** START RAW DATA **

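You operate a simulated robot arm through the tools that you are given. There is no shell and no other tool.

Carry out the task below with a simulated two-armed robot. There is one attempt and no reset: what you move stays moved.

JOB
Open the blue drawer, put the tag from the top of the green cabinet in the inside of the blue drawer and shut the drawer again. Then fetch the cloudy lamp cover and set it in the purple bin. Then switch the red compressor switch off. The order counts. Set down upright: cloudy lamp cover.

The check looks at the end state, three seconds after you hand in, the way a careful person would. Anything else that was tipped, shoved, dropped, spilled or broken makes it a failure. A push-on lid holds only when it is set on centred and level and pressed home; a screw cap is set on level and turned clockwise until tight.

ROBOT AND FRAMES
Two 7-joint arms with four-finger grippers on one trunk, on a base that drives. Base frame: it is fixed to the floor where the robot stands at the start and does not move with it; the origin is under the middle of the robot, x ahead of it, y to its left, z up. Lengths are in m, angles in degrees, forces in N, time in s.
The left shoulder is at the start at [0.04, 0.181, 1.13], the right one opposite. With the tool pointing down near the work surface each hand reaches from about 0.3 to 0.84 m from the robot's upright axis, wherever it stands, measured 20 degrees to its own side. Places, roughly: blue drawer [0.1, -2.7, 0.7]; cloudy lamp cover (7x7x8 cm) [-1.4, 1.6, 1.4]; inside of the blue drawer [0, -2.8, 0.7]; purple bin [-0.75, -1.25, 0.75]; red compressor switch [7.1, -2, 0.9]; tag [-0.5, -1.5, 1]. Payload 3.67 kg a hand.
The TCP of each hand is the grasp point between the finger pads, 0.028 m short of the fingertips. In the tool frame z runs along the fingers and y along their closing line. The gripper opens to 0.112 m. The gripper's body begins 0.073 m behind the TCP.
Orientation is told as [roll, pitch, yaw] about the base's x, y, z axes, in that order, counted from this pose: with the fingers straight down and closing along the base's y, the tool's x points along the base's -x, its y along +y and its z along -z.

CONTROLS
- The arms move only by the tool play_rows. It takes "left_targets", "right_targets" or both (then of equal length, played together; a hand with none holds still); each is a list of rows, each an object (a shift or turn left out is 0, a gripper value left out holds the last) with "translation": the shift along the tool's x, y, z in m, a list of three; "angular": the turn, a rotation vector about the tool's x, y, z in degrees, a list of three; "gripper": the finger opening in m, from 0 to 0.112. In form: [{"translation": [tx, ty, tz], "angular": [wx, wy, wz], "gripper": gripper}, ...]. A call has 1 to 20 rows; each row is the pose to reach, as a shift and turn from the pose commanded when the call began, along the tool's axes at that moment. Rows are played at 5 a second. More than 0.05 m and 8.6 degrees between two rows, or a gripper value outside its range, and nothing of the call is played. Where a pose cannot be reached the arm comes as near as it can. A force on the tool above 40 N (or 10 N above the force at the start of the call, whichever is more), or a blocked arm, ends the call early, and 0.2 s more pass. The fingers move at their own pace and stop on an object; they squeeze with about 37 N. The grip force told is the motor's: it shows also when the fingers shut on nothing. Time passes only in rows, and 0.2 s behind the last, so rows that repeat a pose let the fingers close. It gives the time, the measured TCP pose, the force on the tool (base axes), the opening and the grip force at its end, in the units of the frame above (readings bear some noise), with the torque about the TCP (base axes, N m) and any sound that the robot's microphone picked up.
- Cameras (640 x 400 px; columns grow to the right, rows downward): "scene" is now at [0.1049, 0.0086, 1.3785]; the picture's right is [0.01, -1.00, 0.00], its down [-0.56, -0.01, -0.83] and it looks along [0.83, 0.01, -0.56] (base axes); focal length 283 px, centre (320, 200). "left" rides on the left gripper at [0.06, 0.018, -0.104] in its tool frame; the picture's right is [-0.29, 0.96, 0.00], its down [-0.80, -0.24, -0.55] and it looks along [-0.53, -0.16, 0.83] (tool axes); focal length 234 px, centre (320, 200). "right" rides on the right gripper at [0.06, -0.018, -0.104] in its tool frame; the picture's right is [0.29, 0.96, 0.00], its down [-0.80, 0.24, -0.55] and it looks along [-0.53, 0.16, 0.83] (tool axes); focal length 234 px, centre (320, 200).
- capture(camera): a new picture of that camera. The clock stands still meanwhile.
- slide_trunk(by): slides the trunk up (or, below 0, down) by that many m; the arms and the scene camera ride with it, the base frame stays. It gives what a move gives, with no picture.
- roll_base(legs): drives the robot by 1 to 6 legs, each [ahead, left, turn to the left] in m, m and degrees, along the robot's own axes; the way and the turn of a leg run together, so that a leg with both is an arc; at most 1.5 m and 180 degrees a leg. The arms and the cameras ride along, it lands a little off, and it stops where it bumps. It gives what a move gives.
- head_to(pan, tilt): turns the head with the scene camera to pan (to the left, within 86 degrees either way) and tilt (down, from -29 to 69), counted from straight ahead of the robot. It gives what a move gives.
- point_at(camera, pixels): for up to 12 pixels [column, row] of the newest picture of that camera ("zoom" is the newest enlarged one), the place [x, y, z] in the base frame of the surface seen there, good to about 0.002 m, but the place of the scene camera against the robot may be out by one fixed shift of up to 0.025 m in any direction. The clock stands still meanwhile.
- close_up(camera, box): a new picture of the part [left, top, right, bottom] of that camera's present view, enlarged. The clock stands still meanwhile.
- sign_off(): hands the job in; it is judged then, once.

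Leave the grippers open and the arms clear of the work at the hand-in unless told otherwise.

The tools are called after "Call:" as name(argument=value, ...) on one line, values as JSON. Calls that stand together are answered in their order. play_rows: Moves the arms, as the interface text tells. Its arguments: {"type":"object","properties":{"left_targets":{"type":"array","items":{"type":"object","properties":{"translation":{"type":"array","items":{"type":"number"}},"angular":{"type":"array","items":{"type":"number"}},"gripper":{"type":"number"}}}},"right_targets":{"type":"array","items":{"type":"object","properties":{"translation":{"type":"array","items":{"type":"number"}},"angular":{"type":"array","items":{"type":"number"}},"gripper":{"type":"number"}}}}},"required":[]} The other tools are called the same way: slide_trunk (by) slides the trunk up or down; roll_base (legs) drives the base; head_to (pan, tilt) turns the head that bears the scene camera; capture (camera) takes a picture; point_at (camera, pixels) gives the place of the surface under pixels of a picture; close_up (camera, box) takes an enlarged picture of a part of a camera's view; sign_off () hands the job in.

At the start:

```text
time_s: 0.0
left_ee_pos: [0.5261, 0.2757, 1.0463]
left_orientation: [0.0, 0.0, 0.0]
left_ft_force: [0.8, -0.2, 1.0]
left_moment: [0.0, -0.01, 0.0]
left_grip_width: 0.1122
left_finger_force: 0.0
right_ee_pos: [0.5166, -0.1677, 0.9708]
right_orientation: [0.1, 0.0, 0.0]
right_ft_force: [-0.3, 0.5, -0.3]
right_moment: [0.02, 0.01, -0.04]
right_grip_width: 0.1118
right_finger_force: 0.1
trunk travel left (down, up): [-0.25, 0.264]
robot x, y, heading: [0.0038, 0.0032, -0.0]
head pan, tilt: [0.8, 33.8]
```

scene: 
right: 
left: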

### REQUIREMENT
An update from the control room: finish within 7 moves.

** END RAW DATA **

Pick out the lines containing the string "turns" and show them.

### RESPONSE TO THIS TASK
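- head_to(pan, tilt): turns the head with the scene camera to pan (to the left, within 86 degrees either way) and tilt (down, from -29 to 69), counted from straight ahead of the robot. It gives what a move gives.
The tools are called after "Call:" as name(argument=value, ...) on one line, values as JSON. Calls that stand together are answered in their order. play_rows: Moves the arms, as the interface text tells. Its arguments: {"type":"object","properties":{"left_targets":{"type":"array","items":{"type":"object","properties":{"translation":{"type":"array","items":{"type":"number"}},"angular":{"type":"array","items":{"type":"number"}},"gripper":{"type":"number"}}}},"right_targets":{"type":"array","items":{"type":"object","properties":{"translation":{"type":"array","items":{"type":"number"}},"angular":{"type":"array","items":{"type":"number"}},"gripper":{"type":"number"}}}}},"required":[]} The other tools are called the same way: slide_trunk (by) slides the trunk up or down; roll_base (legs) drives the base; head_to (pan, tilt) turns the head that bears the scene camera; capture (camera) takes a picture; point_at (camera, pixels) gives the place of the surface under pixels of a picture; close_up (camera, box) takes an enlarged picture of a part of a camera's view; sign_off () hands the job in.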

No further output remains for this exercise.